На ужине в местном пабе мы случайно встретились с симпатичным внуком наших хозяев. Он только что перекрасил свои темные волосы в блондинистый цвет, в ухе, как и полагается в 17-летнем возрасте, — серьга. Обычный модный и умненький мальчишка из очень богатой семьи. Вдруг выясняется, что по всем выходным он работает в этом пабе поваром. Это в свои-то семнадцать лет! С пятнадцати он подрабатывал здесь официантом, потом помощником повара и вот теперь уже готовит воскресное жаркое для посетителей. Дело в том, что какое-то время назад он решил, что в восемнадцать поедет в кругосветное путешествие. А для этого ему нужны деньги. Хотя его родители очень богаты (как, впрочем, и бабушки с дедушками), в голову ему не приходит просто взять и попросить у них денег, — вот он и зарабатывает их сам в свободное от учебы время.

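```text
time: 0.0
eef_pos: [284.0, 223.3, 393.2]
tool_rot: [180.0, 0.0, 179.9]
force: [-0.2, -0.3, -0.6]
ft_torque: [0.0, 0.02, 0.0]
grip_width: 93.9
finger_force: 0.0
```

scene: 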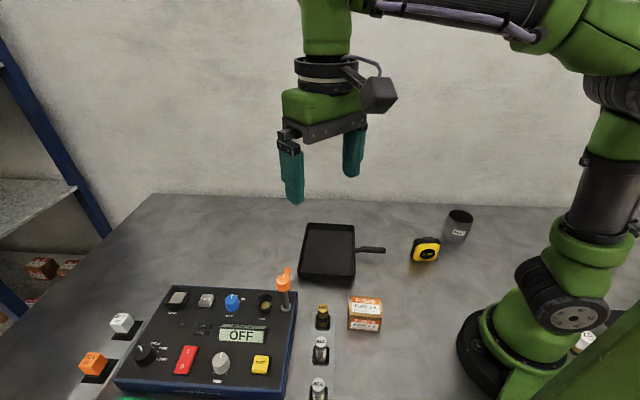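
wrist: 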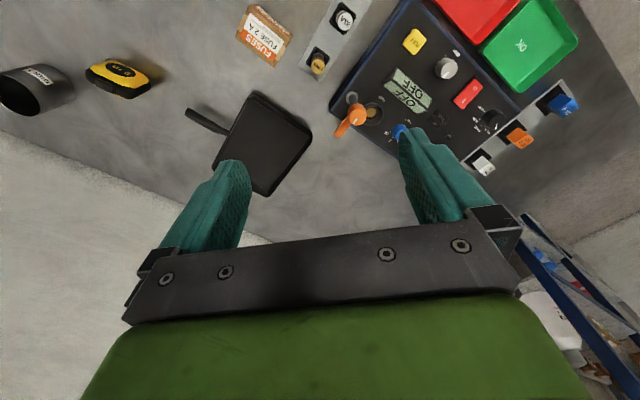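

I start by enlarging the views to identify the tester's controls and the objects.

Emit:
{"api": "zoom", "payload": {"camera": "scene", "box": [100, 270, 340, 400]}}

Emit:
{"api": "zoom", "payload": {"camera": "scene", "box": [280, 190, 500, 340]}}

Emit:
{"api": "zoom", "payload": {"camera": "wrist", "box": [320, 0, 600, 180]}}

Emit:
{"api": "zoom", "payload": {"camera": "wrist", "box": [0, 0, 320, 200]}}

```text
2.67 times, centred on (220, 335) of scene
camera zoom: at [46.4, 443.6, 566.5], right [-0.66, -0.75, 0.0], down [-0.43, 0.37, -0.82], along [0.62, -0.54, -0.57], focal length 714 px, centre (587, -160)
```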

«Слушай, а с какого возраста тогда дети в Англии имеют право работать, если ты в пятнадцать уже вовсю вкалывал?» — удивленно спрашиваю я этого поваренка. «Вообще-то с тринадцати, — охотно объясняет он, — но всего по несколько часов в неделю и по такому расписанию, чтобы это не мешало школе». — «Интересно, а кем можно работать в тринадцать лет? — размышляю я, — не могут же детей брать на нормальную работу!» — «Ну, чаще всего в этом возрасте разносят газеты или работают кассирами в супермаркетах. Это мне просто повезло!» — смеется он. Тим со Сью давно уже прислушиваются к нашему разговору и тут решают уточнить, что вообще всех детей в Англии родственники поощряют работать, и даже самые богатые родители ожидают, что их дети будут сами обеспечивать себя (хотя бы частично) после восемнадцати лет, пусть они и учатся, скажем, на дневном факультете университета. «А как у вас с каникулами?» — спрашиваю я поваренка. «А в каникулы я тоже работаю», — вздыхает он. «Да нет, я не об этом! Сколько месяцев в году у вас каникулы?» — «А-а-а, — расплывается в улыбке он. — Вообще мы учимся с начала сентября до середины июля. Самые большие каникулы у нас летом, на Рождество и на Пасху, хотя еще бывают каникулы середины семестра и банковские праздники». — «Как это банковские праздники — тоже каникулы?» — удивляюсь я. «Ну, если это можно назвать каникулами, — уточняет он, — просто к обычным выходным добавляется еще понедельник. Три дня — немного, конечно, но все же лучше, чем ничего!» — «А в конце учебного года, между прочим, — многозначительно смотрит на него Сью, — каждый учитель пишет о каждом ученике отчет для родителей: что в нем хорошего и какие недостатки». И по этому взгляду я понимаю, что поваренок наш безупречен не во всем.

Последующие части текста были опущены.